I lost track of the next few minutes, but I'm sure that our Christmas Day excitement must have started just before eight o'clock. The first wave (third floor crew-all the candle-bearing choir boys) went by about that time. Missy, John, and Paul from the 2nd floor roared out about three minutes later. Mother, Dad, and infant Tom arrived on the scene shortly after to "take charge." Then, the little drama that still occupies my mind unfolded.

Frank, the oldest, had received an electric Jersey Central switch engine and accessory cars. Paul, the youngest ambulatory, had received a frantic little wind-up. Work crews were assembled and construction began immediately. Wind-up was ready first and the maiden run was a thing of excitement for everyone, even the hardened workers on the main line. She was bouncy, and plucky, and careened gloriously.

There was a temporary diversion while Electric was tooled out for the first time, with her measured acceleration, steady motion and orderly manners coming into the station. But the excitement just didn't seem to be there. Electric represented investment. She'd be around next year and the year after. Her slow measured cycle was a reflection of her life span. Little Wind-up seemed to sense a short existence with much to do in little time. How quickly she got to top speed, how recklessly she consumed her energy, how rapidly she died out. Every trip provided some satisfyingly distinctive incident. Electric's runs seemed always the same, monotonously predictable.
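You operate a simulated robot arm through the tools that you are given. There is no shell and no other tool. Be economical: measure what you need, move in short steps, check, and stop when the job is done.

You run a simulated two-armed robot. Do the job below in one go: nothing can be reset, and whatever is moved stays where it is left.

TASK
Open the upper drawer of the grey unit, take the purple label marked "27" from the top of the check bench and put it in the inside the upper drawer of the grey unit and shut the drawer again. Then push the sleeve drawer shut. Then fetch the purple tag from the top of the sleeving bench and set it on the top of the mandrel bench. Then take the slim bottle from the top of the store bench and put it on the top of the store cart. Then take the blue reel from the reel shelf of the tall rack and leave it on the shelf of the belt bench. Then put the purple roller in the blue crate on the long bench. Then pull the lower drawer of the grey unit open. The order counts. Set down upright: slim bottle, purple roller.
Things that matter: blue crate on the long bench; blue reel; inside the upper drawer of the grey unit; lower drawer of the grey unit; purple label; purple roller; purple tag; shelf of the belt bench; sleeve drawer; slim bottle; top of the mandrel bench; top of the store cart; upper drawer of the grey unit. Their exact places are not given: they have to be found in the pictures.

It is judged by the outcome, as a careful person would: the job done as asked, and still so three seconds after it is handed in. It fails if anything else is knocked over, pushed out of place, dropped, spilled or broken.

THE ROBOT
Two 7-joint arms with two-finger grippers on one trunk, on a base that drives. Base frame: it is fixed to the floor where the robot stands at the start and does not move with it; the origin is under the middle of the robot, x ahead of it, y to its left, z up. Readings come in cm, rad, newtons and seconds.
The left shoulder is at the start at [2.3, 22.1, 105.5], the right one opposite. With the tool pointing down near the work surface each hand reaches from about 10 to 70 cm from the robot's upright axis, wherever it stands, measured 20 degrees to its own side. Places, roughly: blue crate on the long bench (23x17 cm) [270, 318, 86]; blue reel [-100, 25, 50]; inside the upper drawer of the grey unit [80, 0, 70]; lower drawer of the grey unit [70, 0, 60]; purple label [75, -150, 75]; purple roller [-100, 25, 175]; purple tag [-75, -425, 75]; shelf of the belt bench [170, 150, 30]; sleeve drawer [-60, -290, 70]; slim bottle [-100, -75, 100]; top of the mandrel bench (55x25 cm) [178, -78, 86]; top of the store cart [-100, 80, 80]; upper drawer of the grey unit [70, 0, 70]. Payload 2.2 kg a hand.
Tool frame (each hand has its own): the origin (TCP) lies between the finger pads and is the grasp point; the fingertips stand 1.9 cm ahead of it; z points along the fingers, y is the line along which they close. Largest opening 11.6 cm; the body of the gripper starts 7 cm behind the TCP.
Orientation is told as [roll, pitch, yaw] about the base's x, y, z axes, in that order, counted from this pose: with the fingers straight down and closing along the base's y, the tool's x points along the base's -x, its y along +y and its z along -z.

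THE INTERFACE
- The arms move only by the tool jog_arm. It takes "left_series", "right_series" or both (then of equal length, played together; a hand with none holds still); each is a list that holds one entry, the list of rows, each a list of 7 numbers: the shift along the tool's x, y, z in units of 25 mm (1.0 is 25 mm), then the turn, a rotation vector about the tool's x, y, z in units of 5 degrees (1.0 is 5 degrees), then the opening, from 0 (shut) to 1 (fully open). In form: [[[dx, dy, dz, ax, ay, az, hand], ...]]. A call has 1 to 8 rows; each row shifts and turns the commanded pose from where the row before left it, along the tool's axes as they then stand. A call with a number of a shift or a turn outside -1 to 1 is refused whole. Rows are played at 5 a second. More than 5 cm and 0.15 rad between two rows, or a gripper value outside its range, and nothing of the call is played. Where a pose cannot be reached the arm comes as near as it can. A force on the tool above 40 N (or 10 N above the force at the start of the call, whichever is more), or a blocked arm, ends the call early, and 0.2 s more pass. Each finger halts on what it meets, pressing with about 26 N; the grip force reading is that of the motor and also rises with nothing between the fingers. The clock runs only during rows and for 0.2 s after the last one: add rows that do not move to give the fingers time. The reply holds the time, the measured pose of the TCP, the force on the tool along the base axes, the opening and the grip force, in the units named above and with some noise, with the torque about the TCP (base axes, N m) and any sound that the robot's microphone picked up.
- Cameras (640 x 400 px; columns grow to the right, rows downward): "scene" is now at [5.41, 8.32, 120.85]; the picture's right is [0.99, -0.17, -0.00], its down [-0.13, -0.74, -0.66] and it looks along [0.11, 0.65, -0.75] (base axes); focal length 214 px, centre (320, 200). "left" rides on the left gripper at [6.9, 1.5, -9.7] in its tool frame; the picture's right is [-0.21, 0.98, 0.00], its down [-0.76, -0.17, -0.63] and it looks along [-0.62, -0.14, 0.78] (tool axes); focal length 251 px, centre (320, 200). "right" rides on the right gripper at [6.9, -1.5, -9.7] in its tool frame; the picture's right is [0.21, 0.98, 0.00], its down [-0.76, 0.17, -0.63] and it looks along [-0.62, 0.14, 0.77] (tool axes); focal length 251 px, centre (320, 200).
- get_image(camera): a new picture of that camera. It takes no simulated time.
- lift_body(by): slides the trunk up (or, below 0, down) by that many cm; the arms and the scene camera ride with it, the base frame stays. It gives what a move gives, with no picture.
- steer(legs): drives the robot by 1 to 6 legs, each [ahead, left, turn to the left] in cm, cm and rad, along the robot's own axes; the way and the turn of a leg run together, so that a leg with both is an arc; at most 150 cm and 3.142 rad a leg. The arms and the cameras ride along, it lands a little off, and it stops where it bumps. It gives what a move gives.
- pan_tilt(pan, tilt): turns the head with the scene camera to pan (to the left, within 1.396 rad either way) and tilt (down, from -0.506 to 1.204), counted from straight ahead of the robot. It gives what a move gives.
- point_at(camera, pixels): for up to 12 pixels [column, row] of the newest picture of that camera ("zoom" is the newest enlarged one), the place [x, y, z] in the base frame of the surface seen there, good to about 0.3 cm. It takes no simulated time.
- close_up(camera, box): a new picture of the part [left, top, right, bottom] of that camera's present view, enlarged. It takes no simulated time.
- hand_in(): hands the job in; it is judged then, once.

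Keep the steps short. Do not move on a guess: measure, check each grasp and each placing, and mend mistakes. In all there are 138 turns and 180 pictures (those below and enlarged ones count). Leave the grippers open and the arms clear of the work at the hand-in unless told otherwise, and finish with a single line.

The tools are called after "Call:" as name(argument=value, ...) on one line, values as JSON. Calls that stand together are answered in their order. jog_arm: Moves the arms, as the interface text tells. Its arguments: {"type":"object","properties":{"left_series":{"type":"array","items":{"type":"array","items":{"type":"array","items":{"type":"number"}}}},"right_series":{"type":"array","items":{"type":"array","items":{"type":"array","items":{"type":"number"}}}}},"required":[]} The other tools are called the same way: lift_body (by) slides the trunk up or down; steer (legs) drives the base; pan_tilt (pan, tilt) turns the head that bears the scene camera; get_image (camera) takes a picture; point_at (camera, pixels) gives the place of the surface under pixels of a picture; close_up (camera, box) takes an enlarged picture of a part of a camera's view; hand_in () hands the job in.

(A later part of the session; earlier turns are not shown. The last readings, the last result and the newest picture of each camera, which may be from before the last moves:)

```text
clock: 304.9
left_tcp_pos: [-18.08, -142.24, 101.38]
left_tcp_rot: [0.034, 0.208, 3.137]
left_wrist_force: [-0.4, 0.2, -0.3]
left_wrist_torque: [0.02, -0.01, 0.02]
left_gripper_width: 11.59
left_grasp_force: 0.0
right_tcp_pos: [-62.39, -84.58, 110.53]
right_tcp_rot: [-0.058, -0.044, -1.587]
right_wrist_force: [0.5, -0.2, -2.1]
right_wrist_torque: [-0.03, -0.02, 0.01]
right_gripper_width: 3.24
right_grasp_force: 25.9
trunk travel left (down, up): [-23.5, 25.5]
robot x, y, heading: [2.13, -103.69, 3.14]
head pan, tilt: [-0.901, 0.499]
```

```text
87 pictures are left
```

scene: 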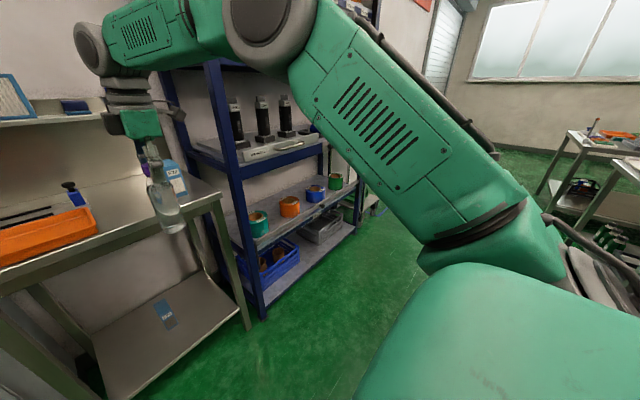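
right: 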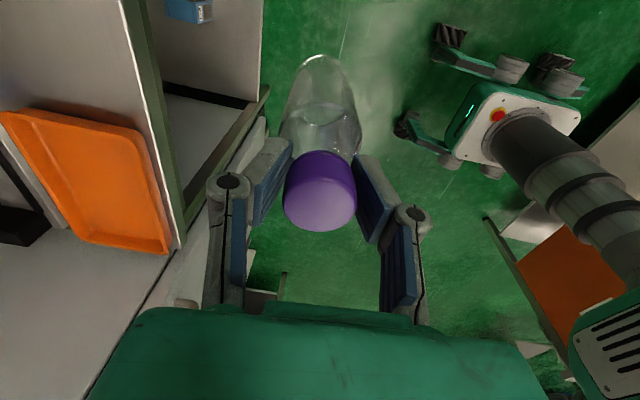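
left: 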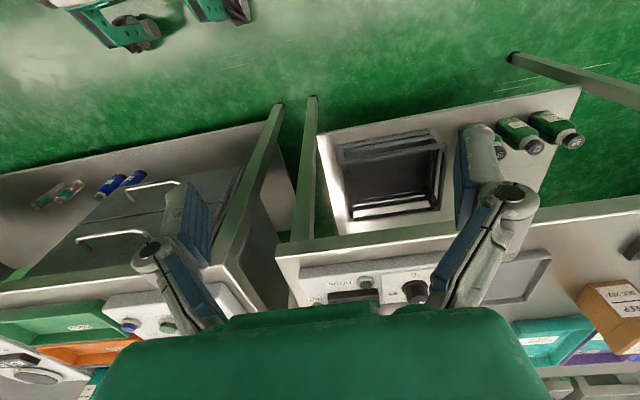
Now, electric trains are beautiful things, so steady and precise and so correct in visual detail. They are electrics though. The steam and diesel engine cabs are just facades. They somehow fail to capture the character of what they beautifully portray. They do everything so electrically and thus it is their burden to be almost without a character. Or so it seems to me.

Wind-ups, with their variances in run to run, have an essential character, all their own. They are not pre-occupied with being anything but wind-up trains. But probably there's another reason that even more endears Wind-up to me. She's quite dependent, you know. Electric has no need for Dad. Her Instructions warn that her Guarantee is void if she is not serviced by Authorized Dealer. Not so with Wind-up. I am her Authorized Dealer. She has no factory to go back to. By afternoon, I had re-built her twice and in each following run, she had tried to show gratitude for her reprieve by some extra bit of train derring-do.

Christmas is now yesterday. I am writing these lines in my 'study,' which is any place my desk can he shoved when everyone wants it out of the way. Little ones are again clamoring for attention. Do I hear Missy complaining that her leotard has no flared skirt? How thoughtless of you, leotard. Daddy has had privacy-15 minutes of it-he must be lonesome.

Goodbye for now, Electric. You are pretty sure to be around next year.

A more fervent goodbye to you, Wind-up. New Year's Day is an eternity beyond your life span. You have nearly played out your role. Master Paul's memory, too, is mercifully short. You and he have cooperated in a perfectly matched episode of existence. Little boys are much like Wind-ups. They operate on short supercharged cycles.